Which EU regulations apply to healthcare and MedTech companies?

Healthcare and MedTech companies in the EU must comply with: GDPR and the specific provisions for health data (Article 9 special-category data, requiring explicit consent or specific legal bases); EU AI Act (AI systems used as medical devices or in clinical decision support are typically high-risk under Annex III Section 4); the Medical Device Regulation (MDR, Regulation (EU) 2017/745) for software as a medical device (SaMD); NIS2 (healthcare sector is an essential entity category under Annex I); and the European Health Data Space (EHDS) Regulation for health data sharing (applicable from 2025-2026).

Is healthcare AI subject to the EU AI Act?

Yes. EU AI Act Annex III Section 4 classifies as high-risk AI systems intended to be used for medical device purposes as defined in the MDR/IVDR, and AI systems intended for clinical decision support that influence clinical decisions. These require: risk management system (Article 9); training data governance (Article 10); Annex IV technical documentation; registration in the EU AI database; human oversight mechanisms (Article 14); and accuracy, robustness, and cybersecurity measures (Article 15). AI systems already CE-marked under MDR or IVDR are partially exempted from duplicate conformity assessment.

What GDPR obligations apply to health data processing?

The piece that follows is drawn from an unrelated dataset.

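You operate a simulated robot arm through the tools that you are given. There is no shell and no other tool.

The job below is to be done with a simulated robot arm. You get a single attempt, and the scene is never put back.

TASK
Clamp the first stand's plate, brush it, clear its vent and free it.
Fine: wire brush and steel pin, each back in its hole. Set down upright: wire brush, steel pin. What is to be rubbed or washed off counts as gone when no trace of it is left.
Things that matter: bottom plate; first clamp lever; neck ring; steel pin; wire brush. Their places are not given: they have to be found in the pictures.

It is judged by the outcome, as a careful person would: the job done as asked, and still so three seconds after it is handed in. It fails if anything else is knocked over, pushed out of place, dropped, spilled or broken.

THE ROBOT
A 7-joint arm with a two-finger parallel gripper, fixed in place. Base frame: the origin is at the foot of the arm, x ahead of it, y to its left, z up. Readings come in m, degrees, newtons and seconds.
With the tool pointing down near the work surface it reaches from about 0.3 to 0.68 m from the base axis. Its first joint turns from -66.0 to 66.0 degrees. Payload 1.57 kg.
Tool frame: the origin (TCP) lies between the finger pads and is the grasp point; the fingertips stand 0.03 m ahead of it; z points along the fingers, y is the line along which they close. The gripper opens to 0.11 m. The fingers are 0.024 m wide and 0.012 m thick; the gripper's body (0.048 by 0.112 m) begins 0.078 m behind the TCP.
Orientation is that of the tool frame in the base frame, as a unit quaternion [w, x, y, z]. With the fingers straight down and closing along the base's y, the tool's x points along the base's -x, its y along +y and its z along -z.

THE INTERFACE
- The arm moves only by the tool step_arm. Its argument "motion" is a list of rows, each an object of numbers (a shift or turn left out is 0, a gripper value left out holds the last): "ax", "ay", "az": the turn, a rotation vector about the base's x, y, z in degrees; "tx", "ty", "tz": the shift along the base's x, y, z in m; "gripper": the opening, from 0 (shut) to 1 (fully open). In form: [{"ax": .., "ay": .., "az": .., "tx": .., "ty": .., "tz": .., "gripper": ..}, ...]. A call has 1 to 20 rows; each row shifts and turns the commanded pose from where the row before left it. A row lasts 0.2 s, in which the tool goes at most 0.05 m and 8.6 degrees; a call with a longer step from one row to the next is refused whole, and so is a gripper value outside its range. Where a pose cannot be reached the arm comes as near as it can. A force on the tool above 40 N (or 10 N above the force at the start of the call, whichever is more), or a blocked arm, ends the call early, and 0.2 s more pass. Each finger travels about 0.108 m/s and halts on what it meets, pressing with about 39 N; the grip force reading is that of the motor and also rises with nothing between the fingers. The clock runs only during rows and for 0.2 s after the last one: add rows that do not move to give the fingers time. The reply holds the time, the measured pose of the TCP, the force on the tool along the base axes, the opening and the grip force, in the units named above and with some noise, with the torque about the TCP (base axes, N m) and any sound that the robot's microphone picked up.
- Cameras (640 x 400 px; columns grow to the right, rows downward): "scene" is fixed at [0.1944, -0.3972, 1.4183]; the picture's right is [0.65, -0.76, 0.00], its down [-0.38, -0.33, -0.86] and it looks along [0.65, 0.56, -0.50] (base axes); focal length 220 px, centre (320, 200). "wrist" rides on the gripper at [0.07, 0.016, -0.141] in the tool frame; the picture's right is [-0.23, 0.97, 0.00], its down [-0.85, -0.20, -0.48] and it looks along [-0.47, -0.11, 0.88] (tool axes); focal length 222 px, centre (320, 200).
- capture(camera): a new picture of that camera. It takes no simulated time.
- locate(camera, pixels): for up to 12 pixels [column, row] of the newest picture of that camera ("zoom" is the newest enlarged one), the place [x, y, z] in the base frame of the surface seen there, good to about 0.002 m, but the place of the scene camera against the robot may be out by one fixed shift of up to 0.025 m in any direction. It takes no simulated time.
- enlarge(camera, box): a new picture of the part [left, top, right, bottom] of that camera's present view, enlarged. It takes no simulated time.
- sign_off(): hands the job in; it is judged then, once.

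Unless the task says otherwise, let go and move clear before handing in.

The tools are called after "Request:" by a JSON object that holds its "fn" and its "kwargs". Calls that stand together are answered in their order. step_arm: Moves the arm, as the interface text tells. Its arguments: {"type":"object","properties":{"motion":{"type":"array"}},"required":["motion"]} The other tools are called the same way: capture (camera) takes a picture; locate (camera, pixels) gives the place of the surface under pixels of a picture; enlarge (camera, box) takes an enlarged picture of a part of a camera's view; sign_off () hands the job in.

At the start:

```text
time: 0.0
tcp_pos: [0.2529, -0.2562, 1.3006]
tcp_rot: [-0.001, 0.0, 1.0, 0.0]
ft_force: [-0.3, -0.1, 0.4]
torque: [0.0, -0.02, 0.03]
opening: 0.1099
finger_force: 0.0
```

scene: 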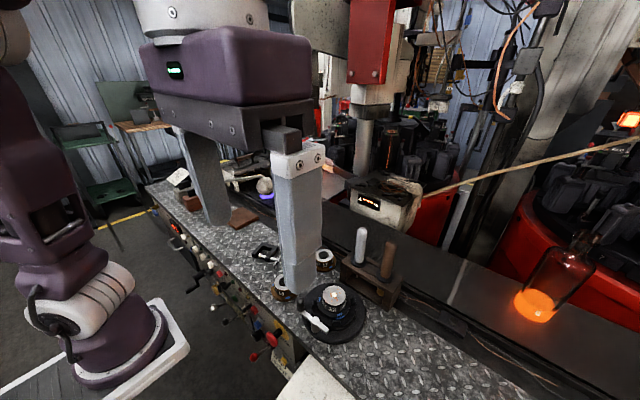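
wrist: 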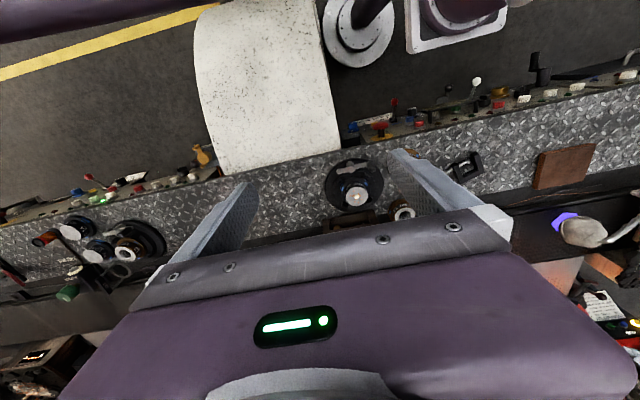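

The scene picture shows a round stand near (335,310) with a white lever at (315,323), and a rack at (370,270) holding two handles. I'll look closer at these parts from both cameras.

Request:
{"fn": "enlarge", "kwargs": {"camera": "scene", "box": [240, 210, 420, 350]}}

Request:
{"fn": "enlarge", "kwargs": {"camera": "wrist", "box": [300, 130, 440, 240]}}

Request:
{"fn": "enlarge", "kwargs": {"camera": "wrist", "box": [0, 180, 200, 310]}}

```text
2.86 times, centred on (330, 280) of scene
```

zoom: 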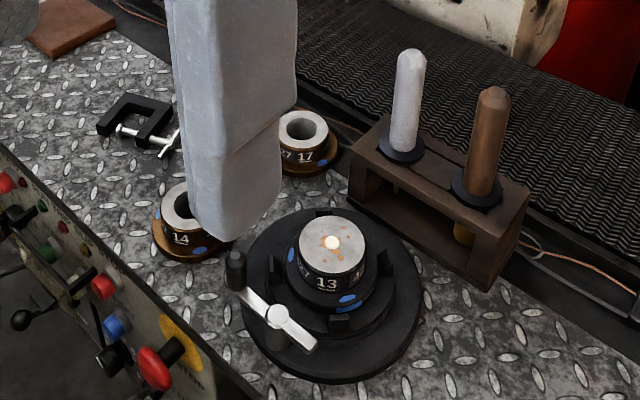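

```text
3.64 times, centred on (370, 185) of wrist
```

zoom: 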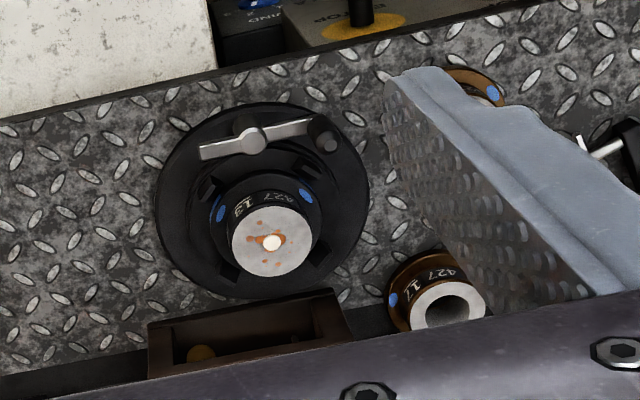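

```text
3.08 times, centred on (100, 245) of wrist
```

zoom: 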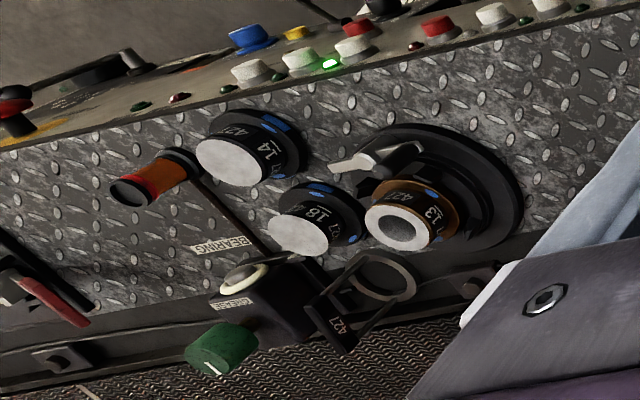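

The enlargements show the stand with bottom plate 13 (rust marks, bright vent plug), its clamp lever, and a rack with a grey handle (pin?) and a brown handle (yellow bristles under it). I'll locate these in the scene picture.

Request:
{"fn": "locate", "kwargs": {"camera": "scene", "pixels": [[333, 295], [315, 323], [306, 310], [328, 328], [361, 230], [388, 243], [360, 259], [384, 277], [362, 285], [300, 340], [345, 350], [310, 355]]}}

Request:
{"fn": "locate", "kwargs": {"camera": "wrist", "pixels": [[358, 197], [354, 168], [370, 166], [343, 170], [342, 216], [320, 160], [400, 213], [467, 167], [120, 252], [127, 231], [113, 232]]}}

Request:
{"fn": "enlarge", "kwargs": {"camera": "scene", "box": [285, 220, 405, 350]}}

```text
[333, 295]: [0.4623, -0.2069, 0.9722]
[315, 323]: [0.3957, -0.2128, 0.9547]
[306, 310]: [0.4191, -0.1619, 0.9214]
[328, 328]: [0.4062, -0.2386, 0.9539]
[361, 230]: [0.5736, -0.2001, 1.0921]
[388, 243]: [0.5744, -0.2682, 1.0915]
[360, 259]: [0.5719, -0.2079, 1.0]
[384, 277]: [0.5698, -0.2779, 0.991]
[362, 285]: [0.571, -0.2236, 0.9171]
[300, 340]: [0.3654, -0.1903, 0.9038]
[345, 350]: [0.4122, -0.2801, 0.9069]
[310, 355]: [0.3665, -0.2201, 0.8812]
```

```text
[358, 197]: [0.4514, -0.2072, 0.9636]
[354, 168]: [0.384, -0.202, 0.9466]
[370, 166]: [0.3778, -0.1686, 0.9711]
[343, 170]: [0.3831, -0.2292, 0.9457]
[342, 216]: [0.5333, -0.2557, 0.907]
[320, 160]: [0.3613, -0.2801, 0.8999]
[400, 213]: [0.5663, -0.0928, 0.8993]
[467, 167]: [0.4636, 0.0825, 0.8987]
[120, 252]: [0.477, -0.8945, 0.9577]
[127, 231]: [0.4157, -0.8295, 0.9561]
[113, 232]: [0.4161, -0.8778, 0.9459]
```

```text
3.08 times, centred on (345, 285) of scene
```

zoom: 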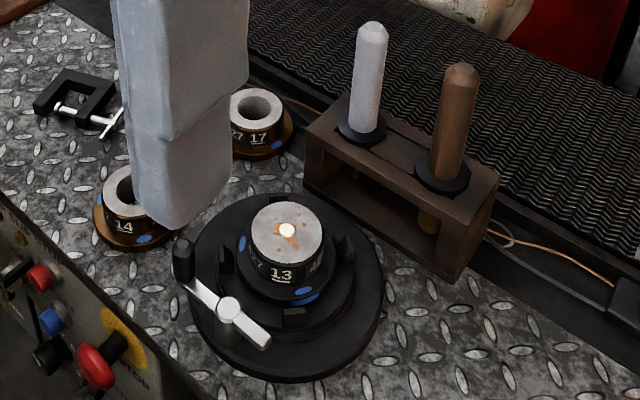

Health data is Article 9 special-category data under GDPR and cannot be processed without an explicit legal basis — typically explicit consent, vital interests, or specific legal provisions under Article 9(2)(h) for medical treatment or Article 9(2)(i) for public health. Controllers processing health data must appoint a DPO (Article 37, due to large-scale special-category data processing), conduct a DPIA before starting processing (Article 35), and implement enhanced technical measures including pseudonymisation and access controls. Cross-border health data transfers require adequacy decisions or standard contractual clauses.

Does NIS2 apply to hospitals and healthcare providers?

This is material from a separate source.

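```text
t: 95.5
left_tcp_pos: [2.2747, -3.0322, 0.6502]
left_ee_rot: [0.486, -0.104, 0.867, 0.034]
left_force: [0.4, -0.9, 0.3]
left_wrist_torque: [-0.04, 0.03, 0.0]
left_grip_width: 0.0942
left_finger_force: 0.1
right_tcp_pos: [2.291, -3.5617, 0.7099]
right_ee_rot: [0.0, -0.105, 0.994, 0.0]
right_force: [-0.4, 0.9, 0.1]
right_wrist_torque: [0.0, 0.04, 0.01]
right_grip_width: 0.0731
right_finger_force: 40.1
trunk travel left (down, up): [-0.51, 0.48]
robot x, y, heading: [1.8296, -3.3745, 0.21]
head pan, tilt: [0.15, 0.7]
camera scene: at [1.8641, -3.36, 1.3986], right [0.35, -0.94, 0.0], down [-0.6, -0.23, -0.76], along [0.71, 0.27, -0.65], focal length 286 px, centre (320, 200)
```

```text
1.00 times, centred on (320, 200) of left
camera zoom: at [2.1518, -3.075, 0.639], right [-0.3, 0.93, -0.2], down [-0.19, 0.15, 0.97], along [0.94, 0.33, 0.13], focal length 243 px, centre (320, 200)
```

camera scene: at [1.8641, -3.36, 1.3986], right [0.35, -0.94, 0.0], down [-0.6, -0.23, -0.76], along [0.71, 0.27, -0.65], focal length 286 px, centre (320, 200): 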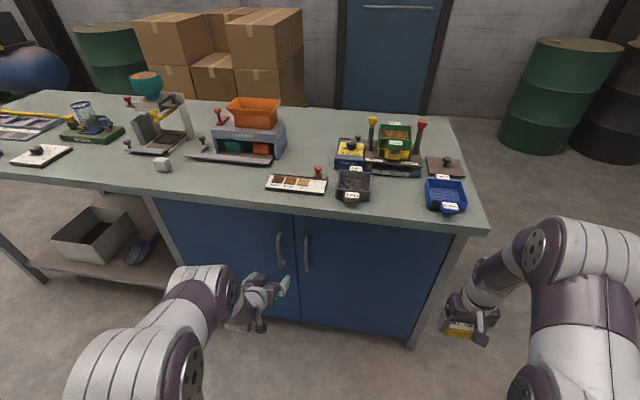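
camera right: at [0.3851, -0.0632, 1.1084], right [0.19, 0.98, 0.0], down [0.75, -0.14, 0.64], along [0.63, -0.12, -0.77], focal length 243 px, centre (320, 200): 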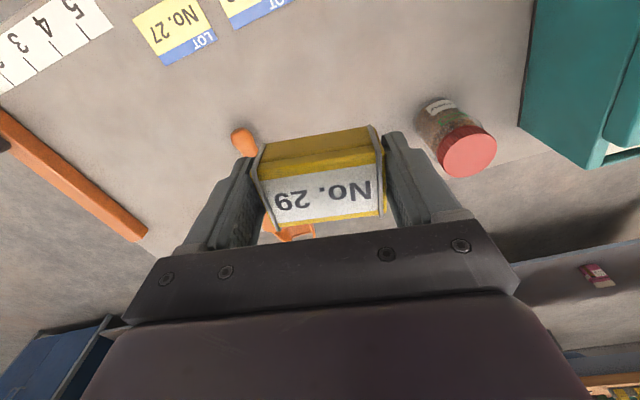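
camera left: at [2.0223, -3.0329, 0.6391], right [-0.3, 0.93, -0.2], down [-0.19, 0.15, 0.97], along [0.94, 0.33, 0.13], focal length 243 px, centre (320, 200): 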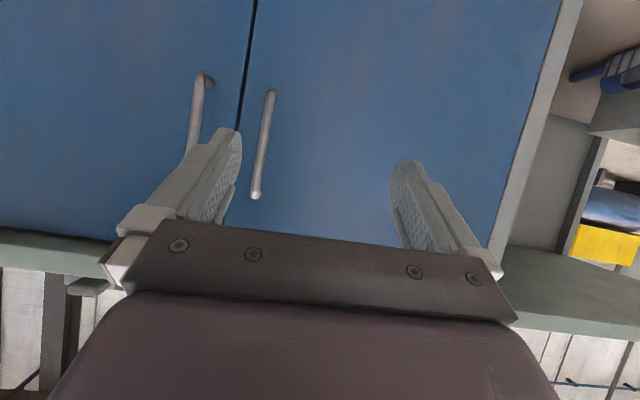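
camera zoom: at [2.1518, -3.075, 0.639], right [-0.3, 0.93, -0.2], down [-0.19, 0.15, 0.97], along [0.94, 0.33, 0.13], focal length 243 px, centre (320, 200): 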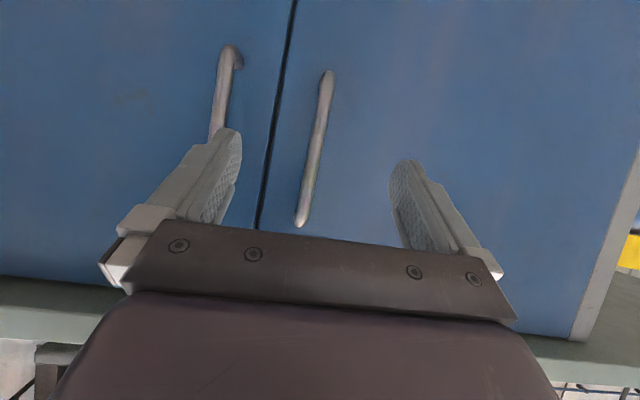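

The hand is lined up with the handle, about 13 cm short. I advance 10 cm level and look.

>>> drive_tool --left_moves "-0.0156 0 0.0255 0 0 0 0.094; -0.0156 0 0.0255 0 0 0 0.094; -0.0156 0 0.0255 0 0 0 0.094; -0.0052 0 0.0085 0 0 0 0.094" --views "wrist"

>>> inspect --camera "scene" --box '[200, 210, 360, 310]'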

Yes. NIS2 Annex I includes healthcare in the essential entity sector list. Hospitals, healthcare providers, and reference laboratories are essential entities if they meet the size thresholds (medium: 50+ employees or €10M+ turnover; or large). Essential healthcare entities must implement NIS2 Article 21 security measures; report incidents within 24 hours (early warning), 72 hours (notification), and 1 month (final report); and cooperate with the national competent authority. EU Member States may apply stricter requirements to specific healthcare entities.

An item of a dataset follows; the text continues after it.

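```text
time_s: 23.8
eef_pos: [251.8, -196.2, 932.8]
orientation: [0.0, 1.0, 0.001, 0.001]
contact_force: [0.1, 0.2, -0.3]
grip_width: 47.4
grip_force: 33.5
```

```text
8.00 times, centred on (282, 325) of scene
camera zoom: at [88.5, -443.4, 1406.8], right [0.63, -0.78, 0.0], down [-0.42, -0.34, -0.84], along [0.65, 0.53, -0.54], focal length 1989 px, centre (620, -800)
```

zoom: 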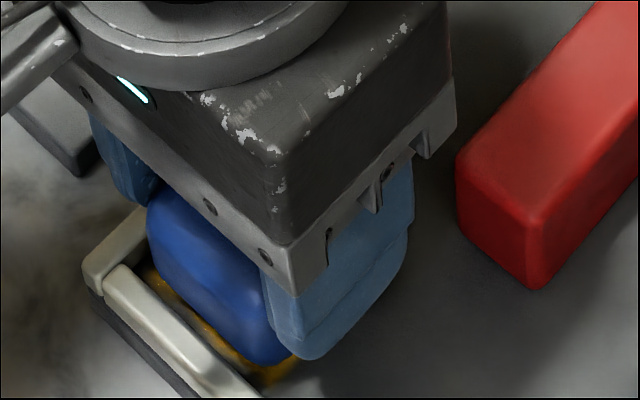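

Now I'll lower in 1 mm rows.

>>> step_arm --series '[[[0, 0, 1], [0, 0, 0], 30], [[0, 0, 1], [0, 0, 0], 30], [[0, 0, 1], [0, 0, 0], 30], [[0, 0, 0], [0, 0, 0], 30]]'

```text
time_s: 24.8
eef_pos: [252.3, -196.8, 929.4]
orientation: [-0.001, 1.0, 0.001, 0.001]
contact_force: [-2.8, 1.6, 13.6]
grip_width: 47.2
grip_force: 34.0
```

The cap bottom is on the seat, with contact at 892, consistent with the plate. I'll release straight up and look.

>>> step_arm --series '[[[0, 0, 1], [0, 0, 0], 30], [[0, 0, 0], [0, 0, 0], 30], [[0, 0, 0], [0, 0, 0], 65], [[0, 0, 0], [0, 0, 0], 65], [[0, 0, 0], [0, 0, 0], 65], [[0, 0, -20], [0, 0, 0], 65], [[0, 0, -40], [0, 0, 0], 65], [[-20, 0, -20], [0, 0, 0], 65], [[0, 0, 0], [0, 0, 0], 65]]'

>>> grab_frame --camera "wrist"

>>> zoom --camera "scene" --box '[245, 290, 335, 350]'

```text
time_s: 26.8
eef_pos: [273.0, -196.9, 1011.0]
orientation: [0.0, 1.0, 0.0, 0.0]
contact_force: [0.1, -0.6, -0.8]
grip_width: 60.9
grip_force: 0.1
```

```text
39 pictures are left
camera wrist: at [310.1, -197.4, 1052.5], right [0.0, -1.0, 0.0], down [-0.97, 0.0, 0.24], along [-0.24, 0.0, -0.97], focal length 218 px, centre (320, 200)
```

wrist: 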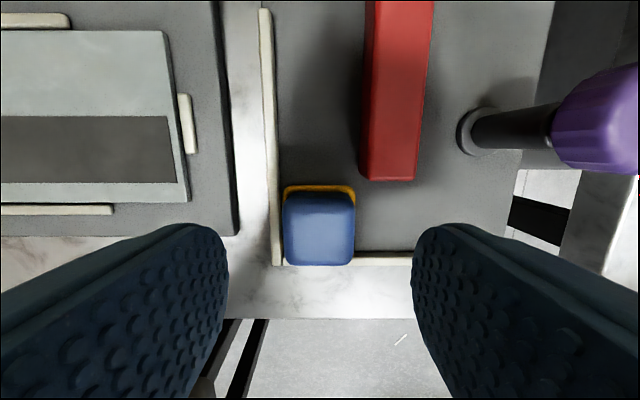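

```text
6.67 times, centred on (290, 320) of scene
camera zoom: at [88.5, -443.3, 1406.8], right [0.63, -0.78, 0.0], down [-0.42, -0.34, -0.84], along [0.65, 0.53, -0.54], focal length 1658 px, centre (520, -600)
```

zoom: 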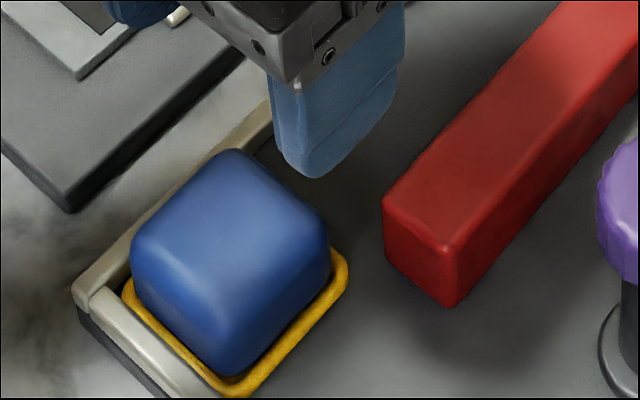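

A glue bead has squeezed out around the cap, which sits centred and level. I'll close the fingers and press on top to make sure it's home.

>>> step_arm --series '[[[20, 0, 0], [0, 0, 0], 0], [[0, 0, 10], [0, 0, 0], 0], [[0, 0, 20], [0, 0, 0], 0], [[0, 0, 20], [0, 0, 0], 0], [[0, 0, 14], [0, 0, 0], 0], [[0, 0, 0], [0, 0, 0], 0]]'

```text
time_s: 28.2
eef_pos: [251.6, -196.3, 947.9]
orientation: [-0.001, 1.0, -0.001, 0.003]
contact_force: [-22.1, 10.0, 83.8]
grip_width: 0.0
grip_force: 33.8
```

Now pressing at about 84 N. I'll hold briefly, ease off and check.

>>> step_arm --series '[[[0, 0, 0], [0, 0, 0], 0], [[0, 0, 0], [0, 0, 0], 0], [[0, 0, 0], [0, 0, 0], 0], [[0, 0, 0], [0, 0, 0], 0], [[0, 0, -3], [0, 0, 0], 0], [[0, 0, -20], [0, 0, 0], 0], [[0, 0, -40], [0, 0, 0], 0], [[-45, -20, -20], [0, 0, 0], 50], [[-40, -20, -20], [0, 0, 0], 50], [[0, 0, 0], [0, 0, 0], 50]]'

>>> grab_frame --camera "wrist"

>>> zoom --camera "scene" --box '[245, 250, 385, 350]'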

What is the European Health Data Space (EHDS) and what does it require?

The European Health Data Space (EHDS) Regulation (adopted 2024, applicability phased 2025-2027) creates a framework for: secondary use of health data for research, innovation, and public interest purposes; cross-border exchange of electronic health records; and citizens' digital health data rights. Healthcare providers must make designated categories of health data (electronic health records, prescriptions, imaging) accessible via MyHealth@EU infrastructure. For MedTech, the EHDS creates data sharing obligations for manufacturers of electronic health record systems and wellness applications.

For informational purposes only. This is not legal advice — consult qualified legal counsel.